■ **DATA PROVIDED**

•••

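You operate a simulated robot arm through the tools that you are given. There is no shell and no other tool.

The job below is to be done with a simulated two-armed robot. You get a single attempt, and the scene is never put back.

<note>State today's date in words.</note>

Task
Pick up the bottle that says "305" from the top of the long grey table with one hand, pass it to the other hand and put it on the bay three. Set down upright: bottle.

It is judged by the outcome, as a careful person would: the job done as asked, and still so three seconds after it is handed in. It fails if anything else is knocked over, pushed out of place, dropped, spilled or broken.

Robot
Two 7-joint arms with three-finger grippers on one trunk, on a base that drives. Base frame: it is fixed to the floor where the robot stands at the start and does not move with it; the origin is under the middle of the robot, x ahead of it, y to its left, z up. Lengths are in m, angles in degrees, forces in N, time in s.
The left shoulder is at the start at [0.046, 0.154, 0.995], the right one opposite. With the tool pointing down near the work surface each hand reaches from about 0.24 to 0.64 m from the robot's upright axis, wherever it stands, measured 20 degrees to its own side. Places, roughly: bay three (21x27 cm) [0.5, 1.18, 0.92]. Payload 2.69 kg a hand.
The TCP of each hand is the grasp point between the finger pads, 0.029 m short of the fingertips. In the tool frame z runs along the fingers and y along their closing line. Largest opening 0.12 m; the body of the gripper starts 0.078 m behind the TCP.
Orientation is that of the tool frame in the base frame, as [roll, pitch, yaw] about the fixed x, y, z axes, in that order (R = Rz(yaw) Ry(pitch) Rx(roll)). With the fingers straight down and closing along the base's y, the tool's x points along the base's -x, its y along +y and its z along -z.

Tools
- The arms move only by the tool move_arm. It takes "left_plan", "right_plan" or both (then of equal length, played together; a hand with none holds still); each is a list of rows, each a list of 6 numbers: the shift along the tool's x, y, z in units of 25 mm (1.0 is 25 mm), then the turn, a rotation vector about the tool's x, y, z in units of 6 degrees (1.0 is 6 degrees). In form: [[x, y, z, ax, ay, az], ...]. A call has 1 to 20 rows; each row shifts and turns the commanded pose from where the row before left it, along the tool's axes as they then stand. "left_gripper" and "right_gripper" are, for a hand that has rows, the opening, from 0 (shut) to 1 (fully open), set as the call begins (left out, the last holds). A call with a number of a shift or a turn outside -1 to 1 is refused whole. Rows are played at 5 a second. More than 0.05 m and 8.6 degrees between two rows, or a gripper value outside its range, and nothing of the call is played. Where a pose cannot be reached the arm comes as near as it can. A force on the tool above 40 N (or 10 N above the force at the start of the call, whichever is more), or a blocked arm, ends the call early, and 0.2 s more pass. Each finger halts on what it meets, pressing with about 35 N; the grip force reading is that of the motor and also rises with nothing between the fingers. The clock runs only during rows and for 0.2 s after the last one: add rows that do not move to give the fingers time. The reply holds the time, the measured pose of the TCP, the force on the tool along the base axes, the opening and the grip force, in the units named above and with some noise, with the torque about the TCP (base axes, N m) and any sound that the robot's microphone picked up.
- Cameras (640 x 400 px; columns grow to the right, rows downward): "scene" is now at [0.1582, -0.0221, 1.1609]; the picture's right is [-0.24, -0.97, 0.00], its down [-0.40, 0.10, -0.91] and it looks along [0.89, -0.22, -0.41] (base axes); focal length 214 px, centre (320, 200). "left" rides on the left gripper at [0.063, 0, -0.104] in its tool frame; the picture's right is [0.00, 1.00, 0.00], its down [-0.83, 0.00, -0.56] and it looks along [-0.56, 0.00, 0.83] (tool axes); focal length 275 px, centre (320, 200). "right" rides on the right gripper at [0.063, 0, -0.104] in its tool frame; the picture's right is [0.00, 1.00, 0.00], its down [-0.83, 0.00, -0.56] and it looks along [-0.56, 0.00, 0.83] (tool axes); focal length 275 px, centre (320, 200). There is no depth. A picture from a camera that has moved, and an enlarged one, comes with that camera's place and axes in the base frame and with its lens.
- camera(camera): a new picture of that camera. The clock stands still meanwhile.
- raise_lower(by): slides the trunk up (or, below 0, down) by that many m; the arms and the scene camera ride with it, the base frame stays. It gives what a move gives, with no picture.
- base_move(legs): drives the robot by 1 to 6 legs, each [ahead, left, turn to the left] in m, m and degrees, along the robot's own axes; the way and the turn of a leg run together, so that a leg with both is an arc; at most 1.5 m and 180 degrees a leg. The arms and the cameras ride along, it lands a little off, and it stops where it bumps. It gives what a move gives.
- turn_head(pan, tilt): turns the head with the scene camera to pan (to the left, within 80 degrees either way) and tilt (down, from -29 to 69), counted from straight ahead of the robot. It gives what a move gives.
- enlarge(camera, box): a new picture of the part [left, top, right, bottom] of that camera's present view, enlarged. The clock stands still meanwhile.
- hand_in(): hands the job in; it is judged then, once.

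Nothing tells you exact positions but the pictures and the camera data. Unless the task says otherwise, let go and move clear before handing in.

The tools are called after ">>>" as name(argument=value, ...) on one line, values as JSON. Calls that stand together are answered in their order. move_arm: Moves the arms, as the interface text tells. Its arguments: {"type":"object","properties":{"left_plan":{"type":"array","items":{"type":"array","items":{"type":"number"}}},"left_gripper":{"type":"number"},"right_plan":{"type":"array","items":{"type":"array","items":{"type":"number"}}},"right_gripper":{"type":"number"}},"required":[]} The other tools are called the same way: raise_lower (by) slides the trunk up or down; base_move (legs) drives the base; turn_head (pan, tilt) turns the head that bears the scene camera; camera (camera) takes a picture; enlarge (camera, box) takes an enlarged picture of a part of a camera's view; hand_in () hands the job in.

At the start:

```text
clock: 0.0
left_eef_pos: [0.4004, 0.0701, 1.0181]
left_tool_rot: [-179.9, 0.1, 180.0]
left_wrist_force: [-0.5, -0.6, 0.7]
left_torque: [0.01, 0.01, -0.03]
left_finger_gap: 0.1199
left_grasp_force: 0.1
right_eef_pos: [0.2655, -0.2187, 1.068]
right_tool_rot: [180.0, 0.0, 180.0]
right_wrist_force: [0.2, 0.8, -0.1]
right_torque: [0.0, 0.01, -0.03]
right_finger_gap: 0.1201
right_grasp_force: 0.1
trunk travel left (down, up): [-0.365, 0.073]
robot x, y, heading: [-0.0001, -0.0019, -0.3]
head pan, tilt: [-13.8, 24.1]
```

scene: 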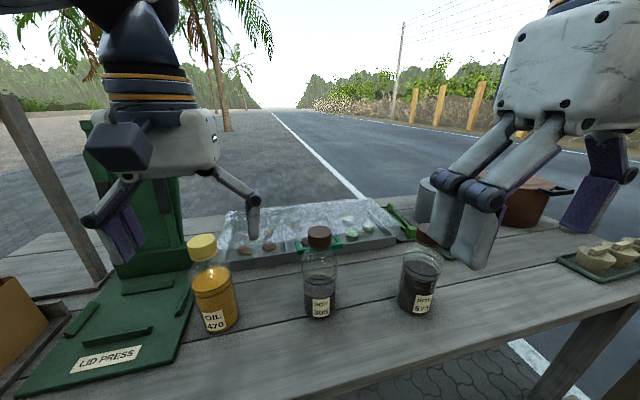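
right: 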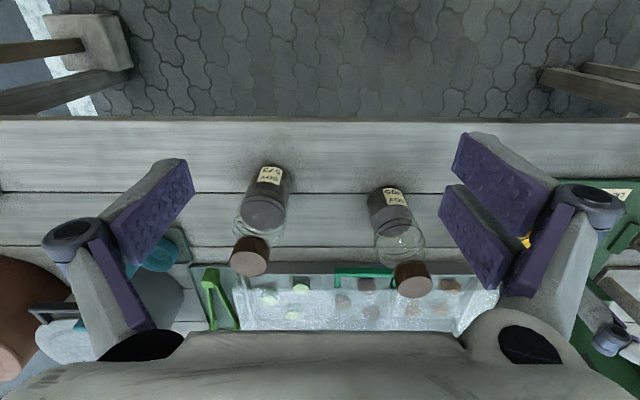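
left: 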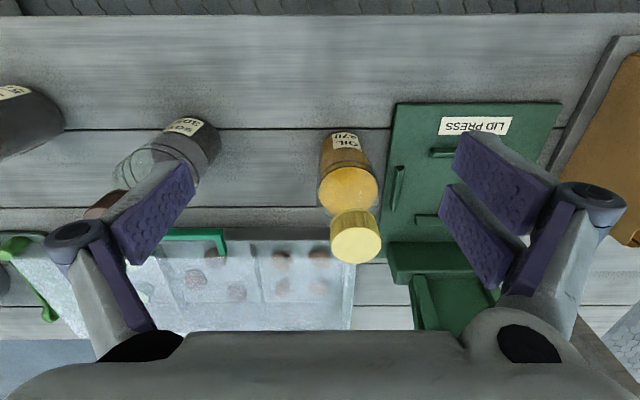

•••

■ **WRITTEN EXERCISE**
Begin with the first line of the data above and, please, print each line exactly until you have printed the line containing "Pick up the"; print nothing else. Use a numbered list and skip empty lines.

■ **EXERCISE ANSWER**
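1. You operate a simulated robot arm through the tools that you are given. There is no shell and no other tool.
2. The job below is to be done with a simulated two-armed robot. You get a single attempt, and the scene is never put back.
3. <note>State today's date in words.</note>
4. Task
5. Pick up the bottle that says "305" from the top of the long grey table with one hand, pass it to the other hand and put it on the bay three. Set down upright: bottle.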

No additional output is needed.